Take the Republican claim that Montana politicians should somehow be held accountable for every statement ever made by Representatives Omar, Tlaib, or Ocasio-Cortez.

This take from former Republican State Senator Jeff Essman illustrates the argument:

This argument was amplified by the leading right-wing radio voice in Montana, Aaron Flint, a day later:

The “logic” of this argument is clear: somehow every candidate for office in Montana should be held answerable for remarks made by first-term Members of Congress from districts time zones away. It’s nonsense, as MSU Professor David Parker noted in responding to the claim:

Parker is absolutely right, of course, but today, we’re going to think like conservative intellectuals and ignore the nerdy academics with their research and book learnin’. If we accept the argument that Democratic candidates for the Montana Legislature need to answer for remarks made by a representative from Minnesota, then surely Steve Daines needs to answer for why he let Senators Rand Paul and Mike Lee block health care for 9/11 responders this week.

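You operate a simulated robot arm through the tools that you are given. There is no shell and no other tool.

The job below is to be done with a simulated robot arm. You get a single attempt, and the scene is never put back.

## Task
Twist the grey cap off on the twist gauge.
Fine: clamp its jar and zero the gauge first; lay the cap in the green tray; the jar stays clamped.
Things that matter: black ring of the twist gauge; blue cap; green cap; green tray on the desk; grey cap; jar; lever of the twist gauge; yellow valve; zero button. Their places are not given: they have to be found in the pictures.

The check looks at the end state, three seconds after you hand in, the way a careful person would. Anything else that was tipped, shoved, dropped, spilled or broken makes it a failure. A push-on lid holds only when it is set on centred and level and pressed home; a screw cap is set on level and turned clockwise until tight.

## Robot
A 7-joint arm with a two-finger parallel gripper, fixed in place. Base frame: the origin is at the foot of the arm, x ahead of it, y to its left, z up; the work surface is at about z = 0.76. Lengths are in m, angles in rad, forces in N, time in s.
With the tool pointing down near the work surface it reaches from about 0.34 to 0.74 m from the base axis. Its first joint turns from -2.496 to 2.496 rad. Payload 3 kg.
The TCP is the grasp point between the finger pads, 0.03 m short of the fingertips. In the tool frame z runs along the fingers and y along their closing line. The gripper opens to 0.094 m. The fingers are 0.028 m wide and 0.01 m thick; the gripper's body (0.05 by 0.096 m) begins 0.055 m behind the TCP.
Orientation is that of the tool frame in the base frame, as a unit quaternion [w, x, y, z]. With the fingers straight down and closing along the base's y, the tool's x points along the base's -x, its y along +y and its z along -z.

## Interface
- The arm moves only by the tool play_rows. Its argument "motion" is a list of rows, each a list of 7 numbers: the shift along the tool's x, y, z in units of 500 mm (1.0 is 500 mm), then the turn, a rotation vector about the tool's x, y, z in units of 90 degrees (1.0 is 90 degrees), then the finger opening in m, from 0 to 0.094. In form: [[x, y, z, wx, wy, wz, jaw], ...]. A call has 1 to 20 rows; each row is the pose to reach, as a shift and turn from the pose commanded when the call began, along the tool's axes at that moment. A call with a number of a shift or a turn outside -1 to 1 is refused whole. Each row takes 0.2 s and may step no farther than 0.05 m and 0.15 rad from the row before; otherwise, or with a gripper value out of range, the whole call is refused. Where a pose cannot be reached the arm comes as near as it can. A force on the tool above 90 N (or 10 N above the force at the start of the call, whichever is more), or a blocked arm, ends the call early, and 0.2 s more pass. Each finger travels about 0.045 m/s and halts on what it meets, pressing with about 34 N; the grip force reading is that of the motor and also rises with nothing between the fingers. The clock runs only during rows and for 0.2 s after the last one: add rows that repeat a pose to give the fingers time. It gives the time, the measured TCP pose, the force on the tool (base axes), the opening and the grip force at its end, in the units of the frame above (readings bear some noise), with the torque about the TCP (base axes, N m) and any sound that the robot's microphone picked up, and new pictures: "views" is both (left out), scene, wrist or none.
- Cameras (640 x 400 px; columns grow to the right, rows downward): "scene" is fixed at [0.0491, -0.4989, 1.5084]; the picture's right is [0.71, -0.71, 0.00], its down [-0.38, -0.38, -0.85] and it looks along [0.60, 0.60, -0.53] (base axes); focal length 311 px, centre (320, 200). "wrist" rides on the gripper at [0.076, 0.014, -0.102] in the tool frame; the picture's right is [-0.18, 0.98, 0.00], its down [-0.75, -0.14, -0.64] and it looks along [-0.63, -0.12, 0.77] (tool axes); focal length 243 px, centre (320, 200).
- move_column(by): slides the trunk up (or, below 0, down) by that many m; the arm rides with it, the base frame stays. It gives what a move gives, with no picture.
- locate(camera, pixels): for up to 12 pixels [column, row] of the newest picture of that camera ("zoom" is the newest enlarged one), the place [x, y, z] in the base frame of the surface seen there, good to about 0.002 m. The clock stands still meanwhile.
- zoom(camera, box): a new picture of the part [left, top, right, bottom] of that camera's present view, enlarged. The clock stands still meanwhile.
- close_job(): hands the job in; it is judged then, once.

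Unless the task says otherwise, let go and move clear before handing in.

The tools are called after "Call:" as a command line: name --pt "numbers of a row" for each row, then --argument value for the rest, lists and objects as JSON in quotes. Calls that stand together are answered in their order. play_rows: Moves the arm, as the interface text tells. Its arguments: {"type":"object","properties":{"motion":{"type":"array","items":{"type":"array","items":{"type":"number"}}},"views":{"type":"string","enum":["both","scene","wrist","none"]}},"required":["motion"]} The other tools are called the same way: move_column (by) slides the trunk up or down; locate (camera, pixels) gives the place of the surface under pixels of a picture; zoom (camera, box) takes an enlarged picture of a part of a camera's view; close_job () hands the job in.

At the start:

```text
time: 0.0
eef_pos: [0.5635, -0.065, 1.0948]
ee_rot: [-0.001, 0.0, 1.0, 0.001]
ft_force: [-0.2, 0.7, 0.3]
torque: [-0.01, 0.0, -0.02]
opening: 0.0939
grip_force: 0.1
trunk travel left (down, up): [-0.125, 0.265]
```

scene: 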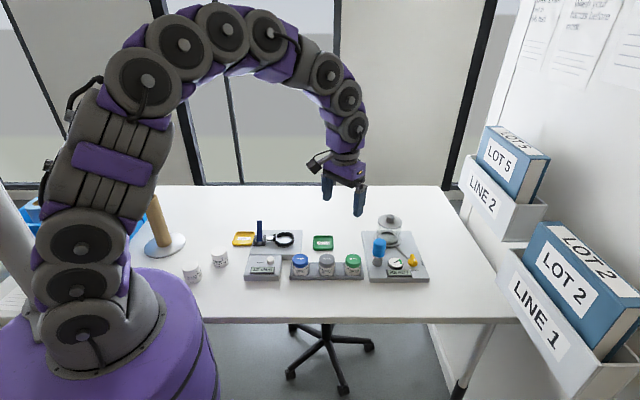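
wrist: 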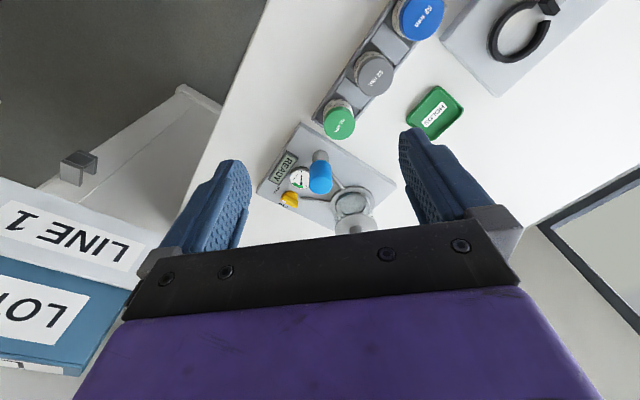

As you’ve no doubt read, Senators Paul and Lee blocked permanent reauthorization of the 9/11 First Responders Compensation Fund this week, citing concerns about the deficit.

Daines has connections to Lee and Paul that are far better established than any Democrat in Montana is connected to “the Squad.” Paul and Daines have campaigned together, Daines was one of the small number of Senators who voted for Paul’s bad budget bill, and Paul went for a visit to Russia right after Daines did.

The connection to Lee is also strong. Both represent Rocky Mountain states and have similar voting records, they’ve campaigned together, and both were among the very last Republicans to pull their endorsements of Roy Moore during his special election.

Daines has been in the Senate for years with Paul and Lee, time to build relationships and the kind of connections necessary to sway fellow Senators. In contrast, I assume almost no Montana Democrat running for office has ever met Representatives Omar, Tlaib, or Ocasio-Cortez.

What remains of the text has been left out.